*COLLECTED MATERIAL*
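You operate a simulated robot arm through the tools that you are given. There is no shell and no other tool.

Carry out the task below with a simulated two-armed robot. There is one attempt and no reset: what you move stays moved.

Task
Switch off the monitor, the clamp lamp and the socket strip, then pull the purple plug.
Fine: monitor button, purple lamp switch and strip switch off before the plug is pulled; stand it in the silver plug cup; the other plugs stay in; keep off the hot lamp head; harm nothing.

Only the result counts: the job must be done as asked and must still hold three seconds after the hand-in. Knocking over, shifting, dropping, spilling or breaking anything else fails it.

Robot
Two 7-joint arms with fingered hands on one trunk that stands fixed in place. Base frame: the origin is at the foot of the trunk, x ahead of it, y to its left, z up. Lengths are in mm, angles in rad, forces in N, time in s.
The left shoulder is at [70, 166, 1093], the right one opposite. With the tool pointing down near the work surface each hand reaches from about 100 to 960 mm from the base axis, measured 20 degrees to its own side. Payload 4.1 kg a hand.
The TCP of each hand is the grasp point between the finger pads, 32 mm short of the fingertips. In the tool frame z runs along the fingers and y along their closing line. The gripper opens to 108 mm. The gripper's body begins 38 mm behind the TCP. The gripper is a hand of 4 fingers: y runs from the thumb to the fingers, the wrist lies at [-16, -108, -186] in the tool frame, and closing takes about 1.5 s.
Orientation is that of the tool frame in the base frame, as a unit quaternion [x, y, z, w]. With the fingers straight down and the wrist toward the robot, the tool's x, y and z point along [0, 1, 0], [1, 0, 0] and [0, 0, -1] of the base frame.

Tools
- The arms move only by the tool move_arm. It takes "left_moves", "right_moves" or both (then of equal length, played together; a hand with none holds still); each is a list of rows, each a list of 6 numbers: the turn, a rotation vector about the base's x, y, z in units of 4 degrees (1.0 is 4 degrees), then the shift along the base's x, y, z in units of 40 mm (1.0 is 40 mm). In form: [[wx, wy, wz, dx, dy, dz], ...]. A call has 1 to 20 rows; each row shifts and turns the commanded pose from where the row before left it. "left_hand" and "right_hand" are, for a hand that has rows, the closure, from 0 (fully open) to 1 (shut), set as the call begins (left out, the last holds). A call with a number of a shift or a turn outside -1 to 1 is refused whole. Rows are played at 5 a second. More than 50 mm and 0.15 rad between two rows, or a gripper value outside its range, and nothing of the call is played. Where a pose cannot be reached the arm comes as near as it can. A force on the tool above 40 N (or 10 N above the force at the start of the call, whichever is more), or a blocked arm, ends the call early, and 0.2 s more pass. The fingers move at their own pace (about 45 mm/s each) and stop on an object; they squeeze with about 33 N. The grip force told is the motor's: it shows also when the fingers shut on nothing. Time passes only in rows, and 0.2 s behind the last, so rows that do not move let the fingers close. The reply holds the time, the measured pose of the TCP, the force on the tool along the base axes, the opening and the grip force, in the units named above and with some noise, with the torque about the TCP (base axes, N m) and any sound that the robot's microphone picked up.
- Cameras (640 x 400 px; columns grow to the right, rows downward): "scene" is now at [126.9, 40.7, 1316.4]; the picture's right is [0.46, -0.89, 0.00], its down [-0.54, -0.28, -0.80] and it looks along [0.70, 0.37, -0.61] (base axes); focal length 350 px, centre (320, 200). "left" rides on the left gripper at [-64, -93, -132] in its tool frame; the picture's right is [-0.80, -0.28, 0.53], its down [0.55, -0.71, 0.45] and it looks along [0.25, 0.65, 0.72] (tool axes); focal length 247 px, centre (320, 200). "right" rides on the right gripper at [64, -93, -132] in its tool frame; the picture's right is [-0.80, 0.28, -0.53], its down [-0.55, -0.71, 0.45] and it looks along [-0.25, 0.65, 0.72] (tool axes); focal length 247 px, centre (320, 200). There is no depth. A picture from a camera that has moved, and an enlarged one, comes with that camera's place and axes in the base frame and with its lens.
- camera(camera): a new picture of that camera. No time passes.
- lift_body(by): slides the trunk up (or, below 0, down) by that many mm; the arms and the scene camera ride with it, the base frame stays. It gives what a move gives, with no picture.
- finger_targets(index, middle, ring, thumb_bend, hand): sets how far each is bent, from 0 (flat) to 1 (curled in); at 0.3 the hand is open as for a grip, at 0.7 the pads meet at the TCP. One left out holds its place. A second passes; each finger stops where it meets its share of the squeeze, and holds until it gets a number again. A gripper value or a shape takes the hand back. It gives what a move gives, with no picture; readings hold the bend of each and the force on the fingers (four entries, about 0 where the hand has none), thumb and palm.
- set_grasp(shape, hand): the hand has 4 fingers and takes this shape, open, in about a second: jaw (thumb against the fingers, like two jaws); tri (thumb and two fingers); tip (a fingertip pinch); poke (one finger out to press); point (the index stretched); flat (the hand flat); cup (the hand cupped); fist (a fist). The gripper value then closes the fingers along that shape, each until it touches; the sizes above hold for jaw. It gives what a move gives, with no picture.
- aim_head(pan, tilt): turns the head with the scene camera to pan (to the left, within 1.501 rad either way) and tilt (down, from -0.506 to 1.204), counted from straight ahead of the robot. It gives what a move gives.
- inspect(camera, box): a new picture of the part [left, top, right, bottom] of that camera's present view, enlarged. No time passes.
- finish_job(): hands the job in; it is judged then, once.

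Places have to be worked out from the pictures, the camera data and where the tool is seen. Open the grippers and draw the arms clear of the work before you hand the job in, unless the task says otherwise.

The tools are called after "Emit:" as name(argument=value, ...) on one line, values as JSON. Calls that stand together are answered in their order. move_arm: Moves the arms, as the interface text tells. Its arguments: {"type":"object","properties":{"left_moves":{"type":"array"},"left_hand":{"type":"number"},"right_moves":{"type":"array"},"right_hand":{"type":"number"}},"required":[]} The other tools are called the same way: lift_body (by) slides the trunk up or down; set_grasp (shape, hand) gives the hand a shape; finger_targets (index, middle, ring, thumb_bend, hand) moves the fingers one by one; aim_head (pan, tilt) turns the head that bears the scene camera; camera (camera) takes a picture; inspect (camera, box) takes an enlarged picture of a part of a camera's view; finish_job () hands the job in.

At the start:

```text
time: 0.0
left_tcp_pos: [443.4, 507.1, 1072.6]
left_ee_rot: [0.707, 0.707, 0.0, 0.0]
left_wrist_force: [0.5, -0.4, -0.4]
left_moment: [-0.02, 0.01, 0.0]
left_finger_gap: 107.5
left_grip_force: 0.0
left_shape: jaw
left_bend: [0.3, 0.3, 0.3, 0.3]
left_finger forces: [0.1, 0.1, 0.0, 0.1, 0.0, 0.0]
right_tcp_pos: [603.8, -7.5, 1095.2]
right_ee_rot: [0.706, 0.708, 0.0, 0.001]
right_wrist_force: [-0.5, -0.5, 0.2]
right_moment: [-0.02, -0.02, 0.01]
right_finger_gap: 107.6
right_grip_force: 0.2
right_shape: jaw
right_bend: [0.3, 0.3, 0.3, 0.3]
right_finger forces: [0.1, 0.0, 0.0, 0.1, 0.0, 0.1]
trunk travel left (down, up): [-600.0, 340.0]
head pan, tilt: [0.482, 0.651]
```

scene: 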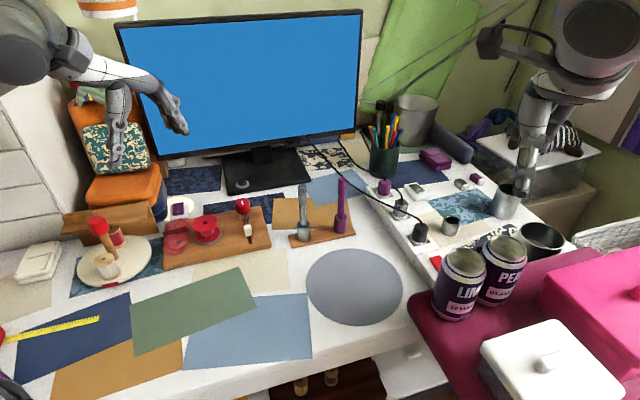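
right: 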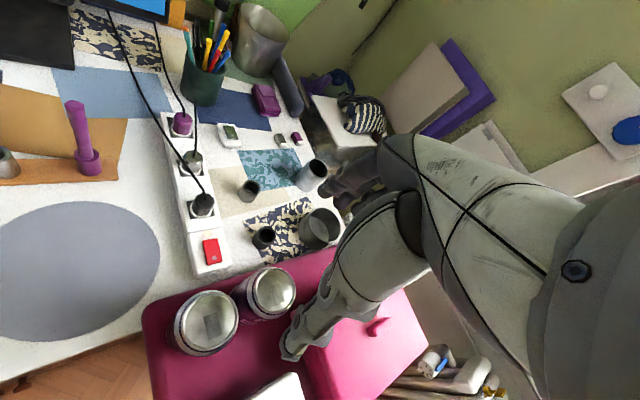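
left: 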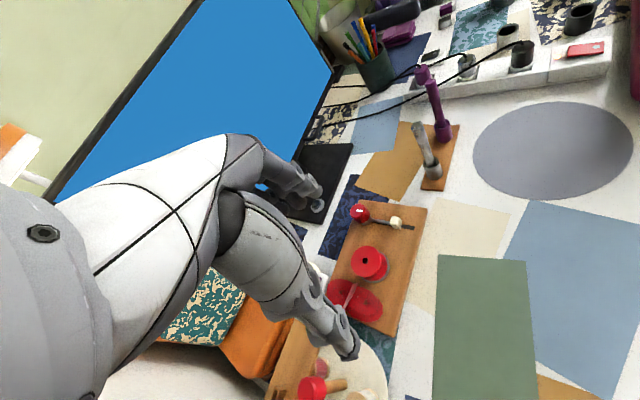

*WHAT YOU WILL DO*
Repeat the data in full and exactly. Omit pictures.

*SOLUTION TO THIS TASK*
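You operate a simulated robot arm through the tools that you are given. There is no shell and no other tool.

Carry out the task below with a simulated two-armed robot. There is one attempt and no reset: what you move stays moved.

Task
Switch off the monitor, the clamp lamp and the socket strip, then pull the purple plug.
Fine: monitor button, purple lamp switch and strip switch off before the plug is pulled; stand it in the silver plug cup; the other plugs stay in; keep off the hot lamp head; harm nothing.

Only the result counts: the job must be done as asked and must still hold three seconds after the hand-in. Knocking over, shifting, dropping, spilling or breaking anything else fails it.

Robot
Two 7-joint arms with fingered hands on one trunk that stands fixed in place. Base frame: the origin is at the foot of the trunk, x ahead of it, y to its left, z up. Lengths are in mm, angles in rad, forces in N, time in s.
The left shoulder is at [70, 166, 1093], the right one opposite. With the tool pointing down near the work surface each hand reaches from about 100 to 960 mm from the base axis, measured 20 degrees to its own side. Payload 4.1 kg a hand.
The TCP of each hand is the grasp point between the finger pads, 32 mm short of the fingertips. In the tool frame z runs along the fingers and y along their closing line. The gripper opens to 108 mm. The gripper's body begins 38 mm behind the TCP. The gripper is a hand of 4 fingers: y runs from the thumb to the fingers, the wrist lies at [-16, -108, -186] in the tool frame, and closing takes about 1.5 s.
Orientation is that of the tool frame in the base frame, as a unit quaternion [x, y, z, w]. With the fingers straight down and the wrist toward the robot, the tool's x, y and z point along [0, 1, 0], [1, 0, 0] and [0, 0, -1] of the base frame.

Tools
- The arms move only by the tool move_arm. It takes "left_moves", "right_moves" or both (then of equal length, played together; a hand with none holds still); each is a list of rows, each a list of 6 numbers: the turn, a rotation vector about the base's x, y, z in units of 4 degrees (1.0 is 4 degrees), then the shift along the base's x, y, z in units of 40 mm (1.0 is 40 mm). In form: [[wx, wy, wz, dx, dy, dz], ...]. A call has 1 to 20 rows; each row shifts and turns the commanded pose from where the row before left it. "left_hand" and "right_hand" are, for a hand that has rows, the closure, from 0 (fully open) to 1 (shut), set as the call begins (left out, the last holds). A call with a number of a shift or a turn outside -1 to 1 is refused whole. Rows are played at 5 a second. More than 50 mm and 0.15 rad between two rows, or a gripper value outside its range, and nothing of the call is played. Where a pose cannot be reached the arm comes as near as it can. A force on the tool above 40 N (or 10 N above the force at the start of the call, whichever is more), or a blocked arm, ends the call early, and 0.2 s more pass. The fingers move at their own pace (about 45 mm/s each) and stop on an object; they squeeze with about 33 N. The grip force told is the motor's: it shows also when the fingers shut on nothing. Time passes only in rows, and 0.2 s behind the last, so rows that do not move let the fingers close. The reply holds the time, the measured pose of the TCP, the force on the tool along the base axes, the opening and the grip force, in the units named above and with some noise, with the torque about the TCP (base axes, N m) and any sound that the robot's microphone picked up.
- Cameras (640 x 400 px; columns grow to the right, rows downward): "scene" is now at [126.9, 40.7, 1316.4]; the picture's right is [0.46, -0.89, 0.00], its down [-0.54, -0.28, -0.80] and it looks along [0.70, 0.37, -0.61] (base axes); focal length 350 px, centre (320, 200). "left" rides on the left gripper at [-64, -93, -132] in its tool frame; the picture's right is [-0.80, -0.28, 0.53], its down [0.55, -0.71, 0.45] and it looks along [0.25, 0.65, 0.72] (tool axes); focal length 247 px, centre (320, 200). "right" rides on the right gripper at [64, -93, -132] in its tool frame; the picture's right is [-0.80, 0.28, -0.53], its down [-0.55, -0.71, 0.45] and it looks along [-0.25, 0.65, 0.72] (tool axes); focal length 247 px, centre (320, 200). There is no depth. A picture from a camera that has moved, and an enlarged one, comes with that camera's place and axes in the base frame and with its lens.
- camera(camera): a new picture of that camera. No time passes.
- lift_body(by): slides the trunk up (or, below 0, down) by that many mm; the arms and the scene camera ride with it, the base frame stays. It gives what a move gives, with no picture.
- finger_targets(index, middle, ring, thumb_bend, hand): sets how far each is bent, from 0 (flat) to 1 (curled in); at 0.3 the hand is open as for a grip, at 0.7 the pads meet at the TCP. One left out holds its place. A second passes; each finger stops where it meets its share of the squeeze, and holds until it gets a number again. A gripper value or a shape takes the hand back. It gives what a move gives, with no picture; readings hold the bend of each and the force on the fingers (four entries, about 0 where the hand has none), thumb and palm.
- set_grasp(shape, hand): the hand has 4 fingers and takes this shape, open, in about a second: jaw (thumb against the fingers, like two jaws); tri (thumb and two fingers); tip (a fingertip pinch); poke (one finger out to press); point (the index stretched); flat (the hand flat); cup (the hand cupped); fist (a fist). The gripper value then closes the fingers along that shape, each until it touches; the sizes above hold for jaw. It gives what a move gives, with no picture.
- aim_head(pan, tilt): turns the head with the scene camera to pan (to the left, within 1.501 rad either way) and tilt (down, from -0.506 to 1.204), counted from straight ahead of the robot. It gives what a move gives.
- inspect(camera, box): a new picture of the part [left, top, right, bottom] of that camera's present view, enlarged. No time passes.
- finish_job(): hands the job in; it is judged then, once.

Places have to be worked out from the pictures, the camera data and where the tool is seen. Open the grippers and draw the arms clear of the work before you hand the job in, unless the task says otherwise.

The tools are called after "Emit:" as name(argument=value, ...) on one line, values as JSON. Calls that stand together are answered in their order. move_arm: Moves the arms, as the interface text tells. Its arguments: {"type":"object","properties":{"left_moves":{"type":"array"},"left_hand":{"type":"number"},"right_moves":{"type":"array"},"right_hand":{"type":"number"}},"required":[]} The other tools are called the same way: lift_body (by) slides the trunk up or down; set_grasp (shape, hand) gives the hand a shape; finger_targets (index, middle, ring, thumb_bend, hand) moves the fingers one by one; aim_head (pan, tilt) turns the head that bears the scene camera; camera (camera) takes a picture; inspect (camera, box) takes an enlarged picture of a part of a camera's view; finish_job () hands the job in.

At the start:

```text
time: 0.0
left_tcp_pos: [443.4, 507.1, 1072.6]
left_ee_rot: [0.707, 0.707, 0.0, 0.0]
left_wrist_force: [0.5, -0.4, -0.4]
left_moment: [-0.02, 0.01, 0.0]
left_finger_gap: 107.5
left_grip_force: 0.0
left_shape: jaw
left_bend: [0.3, 0.3, 0.3, 0.3]
left_finger forces: [0.1, 0.1, 0.0, 0.1, 0.0, 0.0]
right_tcp_pos: [603.8, -7.5, 1095.2]
right_ee_rot: [0.706, 0.708, 0.0, 0.001]
right_wrist_force: [-0.5, -0.5, 0.2]
right_moment: [-0.02, -0.02, 0.01]
right_finger_gap: 107.6
right_grip_force: 0.2
right_shape: jaw
right_bend: [0.3, 0.3, 0.3, 0.3]
right_finger forces: [0.1, 0.0, 0.0, 0.1, 0.0, 0.1]
trunk travel left (down, up): [-600.0, 340.0]
head pan, tilt: [0.482, 0.651]
```

scene: 
right: 
left: 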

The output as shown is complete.